Meist müssen mehr als 10.000 Probanden an einer solchen klinischen Phase-3-Studie teilnehmen. Dabei werden geimpfte Probanden mit einer ungeimpften Kontrollgruppe verglichen. Die Zahl der Teilnehmer solcher klinischen Studien muss so groß sein, damit das Ergebnis die Wirksamkeit eines Impfstoffes statistisch abgesichert belegen kann. Das heißt: Je geringer das Infektionsrisiko, umso mehr Personen müssen an der klinischen Studie teilnehmen. Deshalb suchen die Impfstoffentwickler nach Regionen, in denen auch in den nächsten Monaten ein hohes Infektionsrisiko zu erwarten ist. Europa kommt dafür derzeit nicht in Frage. Dort gibt es derzeit zu wenig Infektionen. Besser geeignet sind Länder wie Brasilien oder einige Bundesstaaten der USA. Der Impfstoff, der von der Universität Oxford und AstraZeneca entwickelt wurde, sollte zunächst in Großbritannien getestet werden. Aber weil auch dort die Infektionszahlen sinken, findet eine großangelegte Phase-3-Studie jetzt in Brasilien statt. Der Impfstoff mit inaktivierten Viren von der chinesischen Firma Sinopharm wird in den Vereinigten Arabischen Emiraten getestet.

Wann werden die ersten Ergebnisse zur Wirksamkeit der Impfstoffe vorliegen?

Auch wenn die klinischen Studien derzeit schneller ablaufen als jemals zuvor, wird es noch mindestens vier bis sechs Monate dauern, bis statistisch abgesicherte Ergebnisse vorliegen.
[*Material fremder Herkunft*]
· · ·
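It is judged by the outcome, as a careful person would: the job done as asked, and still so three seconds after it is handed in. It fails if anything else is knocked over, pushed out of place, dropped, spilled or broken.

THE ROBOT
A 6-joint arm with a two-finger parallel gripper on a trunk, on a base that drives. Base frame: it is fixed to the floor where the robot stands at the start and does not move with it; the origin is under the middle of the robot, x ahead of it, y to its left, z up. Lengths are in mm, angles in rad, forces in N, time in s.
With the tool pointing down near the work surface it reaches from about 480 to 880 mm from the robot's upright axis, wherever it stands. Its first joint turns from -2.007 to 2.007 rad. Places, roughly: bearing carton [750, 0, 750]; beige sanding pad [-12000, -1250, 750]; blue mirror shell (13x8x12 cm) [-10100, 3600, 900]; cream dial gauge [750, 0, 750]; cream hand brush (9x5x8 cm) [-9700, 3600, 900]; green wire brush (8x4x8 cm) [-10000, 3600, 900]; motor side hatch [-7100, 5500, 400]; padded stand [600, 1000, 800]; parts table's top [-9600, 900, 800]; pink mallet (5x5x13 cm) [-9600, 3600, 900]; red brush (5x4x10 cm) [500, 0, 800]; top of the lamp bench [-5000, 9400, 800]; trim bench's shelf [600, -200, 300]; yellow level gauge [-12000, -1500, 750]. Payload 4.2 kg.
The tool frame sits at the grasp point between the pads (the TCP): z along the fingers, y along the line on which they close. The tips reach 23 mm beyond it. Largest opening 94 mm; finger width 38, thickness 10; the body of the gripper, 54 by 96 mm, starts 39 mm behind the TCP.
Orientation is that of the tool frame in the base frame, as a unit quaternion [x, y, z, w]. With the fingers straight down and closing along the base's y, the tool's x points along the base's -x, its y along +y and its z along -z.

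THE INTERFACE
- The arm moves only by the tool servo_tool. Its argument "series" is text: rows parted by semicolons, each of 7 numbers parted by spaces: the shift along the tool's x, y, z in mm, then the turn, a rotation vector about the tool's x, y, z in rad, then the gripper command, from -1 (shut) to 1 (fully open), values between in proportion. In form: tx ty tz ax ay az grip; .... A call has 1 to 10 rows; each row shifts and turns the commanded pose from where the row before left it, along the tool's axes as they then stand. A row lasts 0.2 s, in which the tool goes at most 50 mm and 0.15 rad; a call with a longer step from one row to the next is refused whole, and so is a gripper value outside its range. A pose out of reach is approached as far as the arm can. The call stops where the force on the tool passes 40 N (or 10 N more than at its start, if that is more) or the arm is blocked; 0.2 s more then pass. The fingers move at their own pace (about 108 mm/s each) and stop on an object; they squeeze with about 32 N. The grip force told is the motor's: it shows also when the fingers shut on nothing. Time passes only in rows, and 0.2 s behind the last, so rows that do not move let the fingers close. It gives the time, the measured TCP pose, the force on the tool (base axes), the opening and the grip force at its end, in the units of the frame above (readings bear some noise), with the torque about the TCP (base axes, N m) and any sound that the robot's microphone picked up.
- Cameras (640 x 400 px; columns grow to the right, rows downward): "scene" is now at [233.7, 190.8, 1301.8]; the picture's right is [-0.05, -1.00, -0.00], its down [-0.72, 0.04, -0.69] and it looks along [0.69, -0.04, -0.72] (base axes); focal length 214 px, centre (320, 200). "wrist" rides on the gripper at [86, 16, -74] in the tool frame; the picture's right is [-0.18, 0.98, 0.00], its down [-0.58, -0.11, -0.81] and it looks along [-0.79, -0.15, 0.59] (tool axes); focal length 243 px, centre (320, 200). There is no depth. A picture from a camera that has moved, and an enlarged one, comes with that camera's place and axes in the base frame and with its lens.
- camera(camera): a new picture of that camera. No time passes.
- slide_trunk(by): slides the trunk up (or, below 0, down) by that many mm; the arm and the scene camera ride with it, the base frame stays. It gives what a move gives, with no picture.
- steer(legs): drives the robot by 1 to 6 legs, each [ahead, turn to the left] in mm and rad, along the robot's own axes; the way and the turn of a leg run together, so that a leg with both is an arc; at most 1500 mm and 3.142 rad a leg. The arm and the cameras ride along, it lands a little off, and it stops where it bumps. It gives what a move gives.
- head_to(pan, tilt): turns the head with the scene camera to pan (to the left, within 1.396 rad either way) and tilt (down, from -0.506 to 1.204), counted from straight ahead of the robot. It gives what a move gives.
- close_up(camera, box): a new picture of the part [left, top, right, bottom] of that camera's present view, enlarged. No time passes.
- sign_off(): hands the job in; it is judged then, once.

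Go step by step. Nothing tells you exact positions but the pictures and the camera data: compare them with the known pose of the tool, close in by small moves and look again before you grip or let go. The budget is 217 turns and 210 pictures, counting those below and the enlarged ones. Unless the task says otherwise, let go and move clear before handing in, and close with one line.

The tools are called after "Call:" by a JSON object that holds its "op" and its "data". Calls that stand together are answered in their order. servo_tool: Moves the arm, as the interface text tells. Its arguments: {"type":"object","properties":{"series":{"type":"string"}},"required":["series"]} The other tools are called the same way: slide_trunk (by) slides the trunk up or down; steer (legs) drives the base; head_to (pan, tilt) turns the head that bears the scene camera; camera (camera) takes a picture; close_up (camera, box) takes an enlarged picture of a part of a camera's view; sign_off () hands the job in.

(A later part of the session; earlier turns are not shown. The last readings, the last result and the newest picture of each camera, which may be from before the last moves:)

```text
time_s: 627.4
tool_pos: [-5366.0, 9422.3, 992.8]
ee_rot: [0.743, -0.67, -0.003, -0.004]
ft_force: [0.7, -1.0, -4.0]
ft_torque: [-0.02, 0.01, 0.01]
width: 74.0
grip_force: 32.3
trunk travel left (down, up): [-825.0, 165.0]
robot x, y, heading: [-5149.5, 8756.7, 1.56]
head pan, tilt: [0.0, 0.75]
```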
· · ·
Danach kann dann die Zulassung erfolgen. Viele Faktoren können den Prozess allerdings zusätzlich hinauszögern. So können die Infektionsraten insgesamt sinken. Dadurch wird es schwieriger, gute Daten zu erhalten, oder es könnten unerwartete Nebenwirkungen auftreten. Wenn dann die Ergebnisse vorliegen, könnte es sein, dass der Impfschutz nur bei 50 oder 70 Prozent liegt, statt der erhofften 90 oder 100 Prozent. Man sollte sich also nicht darauf verlassen, dass Anfang nächsten Jahres eine dauerhaft schützende Impfung verfügbar ist, die die Corona-Pandemie schnell beenden wird.